> _WHAT THE TASK REQUIRES_
Read the listing below and copy out every line that holds "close".
|---|
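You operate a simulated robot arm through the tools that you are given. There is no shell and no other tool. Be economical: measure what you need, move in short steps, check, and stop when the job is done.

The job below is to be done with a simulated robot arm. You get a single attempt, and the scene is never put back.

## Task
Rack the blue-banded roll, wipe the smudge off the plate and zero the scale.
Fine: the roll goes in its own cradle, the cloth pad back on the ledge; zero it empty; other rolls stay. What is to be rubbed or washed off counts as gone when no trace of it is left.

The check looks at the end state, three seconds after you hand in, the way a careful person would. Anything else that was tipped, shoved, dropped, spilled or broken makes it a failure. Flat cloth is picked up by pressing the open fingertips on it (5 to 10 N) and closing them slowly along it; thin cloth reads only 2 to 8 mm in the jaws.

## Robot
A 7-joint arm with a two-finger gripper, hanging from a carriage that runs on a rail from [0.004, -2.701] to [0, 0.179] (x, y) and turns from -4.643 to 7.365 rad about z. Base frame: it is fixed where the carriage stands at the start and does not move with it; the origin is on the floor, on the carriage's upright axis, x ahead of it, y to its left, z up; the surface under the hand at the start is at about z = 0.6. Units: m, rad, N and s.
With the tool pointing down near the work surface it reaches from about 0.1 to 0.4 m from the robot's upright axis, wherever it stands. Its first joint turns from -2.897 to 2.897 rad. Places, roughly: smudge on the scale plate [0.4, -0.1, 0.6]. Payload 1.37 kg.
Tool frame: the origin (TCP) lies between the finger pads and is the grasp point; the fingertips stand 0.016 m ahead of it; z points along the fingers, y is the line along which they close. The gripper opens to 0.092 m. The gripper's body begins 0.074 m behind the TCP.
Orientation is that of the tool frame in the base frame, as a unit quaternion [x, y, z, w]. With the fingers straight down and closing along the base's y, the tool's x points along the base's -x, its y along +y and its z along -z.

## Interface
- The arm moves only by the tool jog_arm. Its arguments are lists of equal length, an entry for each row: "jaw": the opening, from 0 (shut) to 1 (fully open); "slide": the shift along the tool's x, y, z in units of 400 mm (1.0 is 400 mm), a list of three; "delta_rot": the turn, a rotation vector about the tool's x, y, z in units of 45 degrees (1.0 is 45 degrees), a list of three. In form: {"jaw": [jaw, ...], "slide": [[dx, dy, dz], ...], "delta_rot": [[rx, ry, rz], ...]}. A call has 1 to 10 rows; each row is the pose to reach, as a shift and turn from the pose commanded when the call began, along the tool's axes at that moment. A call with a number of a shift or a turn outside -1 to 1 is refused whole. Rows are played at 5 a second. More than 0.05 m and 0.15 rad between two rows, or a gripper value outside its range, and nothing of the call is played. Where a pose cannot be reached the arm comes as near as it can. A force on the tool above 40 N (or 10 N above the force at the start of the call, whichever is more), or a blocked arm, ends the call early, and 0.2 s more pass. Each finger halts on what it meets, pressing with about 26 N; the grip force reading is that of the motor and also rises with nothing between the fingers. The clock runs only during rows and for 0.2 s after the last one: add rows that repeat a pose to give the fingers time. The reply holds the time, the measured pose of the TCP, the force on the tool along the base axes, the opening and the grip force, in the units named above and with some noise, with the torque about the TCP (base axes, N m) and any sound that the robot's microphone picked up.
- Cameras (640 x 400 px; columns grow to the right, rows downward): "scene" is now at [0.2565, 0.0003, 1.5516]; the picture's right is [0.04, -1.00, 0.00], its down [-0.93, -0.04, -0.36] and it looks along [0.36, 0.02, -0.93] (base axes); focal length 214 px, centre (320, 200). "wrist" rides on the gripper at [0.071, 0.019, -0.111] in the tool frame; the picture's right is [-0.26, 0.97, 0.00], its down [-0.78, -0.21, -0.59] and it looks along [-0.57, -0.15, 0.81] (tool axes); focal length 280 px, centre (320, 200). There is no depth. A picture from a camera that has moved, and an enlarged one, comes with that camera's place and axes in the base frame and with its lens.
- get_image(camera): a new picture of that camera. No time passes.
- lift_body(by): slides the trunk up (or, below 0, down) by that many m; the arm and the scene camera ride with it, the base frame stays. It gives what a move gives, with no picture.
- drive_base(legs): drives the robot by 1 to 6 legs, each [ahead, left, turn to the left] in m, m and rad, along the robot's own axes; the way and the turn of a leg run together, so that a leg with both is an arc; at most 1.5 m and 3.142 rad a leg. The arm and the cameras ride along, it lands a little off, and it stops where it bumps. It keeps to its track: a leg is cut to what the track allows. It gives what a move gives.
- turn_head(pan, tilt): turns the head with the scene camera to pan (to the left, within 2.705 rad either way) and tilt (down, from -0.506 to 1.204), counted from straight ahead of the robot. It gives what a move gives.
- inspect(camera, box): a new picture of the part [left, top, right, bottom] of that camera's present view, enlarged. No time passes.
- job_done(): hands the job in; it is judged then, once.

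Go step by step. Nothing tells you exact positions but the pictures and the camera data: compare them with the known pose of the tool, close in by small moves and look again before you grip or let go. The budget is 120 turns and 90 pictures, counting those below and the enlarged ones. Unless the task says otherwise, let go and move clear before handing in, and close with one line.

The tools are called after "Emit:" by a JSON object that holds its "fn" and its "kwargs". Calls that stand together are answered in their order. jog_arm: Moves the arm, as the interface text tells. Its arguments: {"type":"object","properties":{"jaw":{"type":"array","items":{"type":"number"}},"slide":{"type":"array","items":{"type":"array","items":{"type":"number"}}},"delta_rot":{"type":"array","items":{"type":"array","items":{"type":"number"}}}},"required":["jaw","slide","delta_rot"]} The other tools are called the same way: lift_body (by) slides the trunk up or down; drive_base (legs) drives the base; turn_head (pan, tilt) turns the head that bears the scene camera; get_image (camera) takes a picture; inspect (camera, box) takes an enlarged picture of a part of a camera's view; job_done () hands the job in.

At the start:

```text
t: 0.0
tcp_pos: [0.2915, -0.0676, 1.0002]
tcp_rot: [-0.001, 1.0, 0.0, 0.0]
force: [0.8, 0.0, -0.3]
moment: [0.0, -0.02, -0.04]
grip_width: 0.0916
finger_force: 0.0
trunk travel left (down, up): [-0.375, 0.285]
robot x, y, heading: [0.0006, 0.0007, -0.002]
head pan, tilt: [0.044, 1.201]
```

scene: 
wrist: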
|---|
> _WRITTEN ANSWER_
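Tool frame: the origin (TCP) lies between the finger pads and is the grasp point; the fingertips stand 0.016 m ahead of it; z points along the fingers, y is the line along which they close. The gripper opens to 0.092 m. The gripper's body begins 0.074 m behind the TCP.
Go step by step. Nothing tells you exact positions but the pictures and the camera data: compare them with the known pose of the tool, close in by small moves and look again before you grip or let go. The budget is 120 turns and 90 pictures, counting those below and the enlarged ones. Unless the task says otherwise, let go and move clear before handing in, and close with one line.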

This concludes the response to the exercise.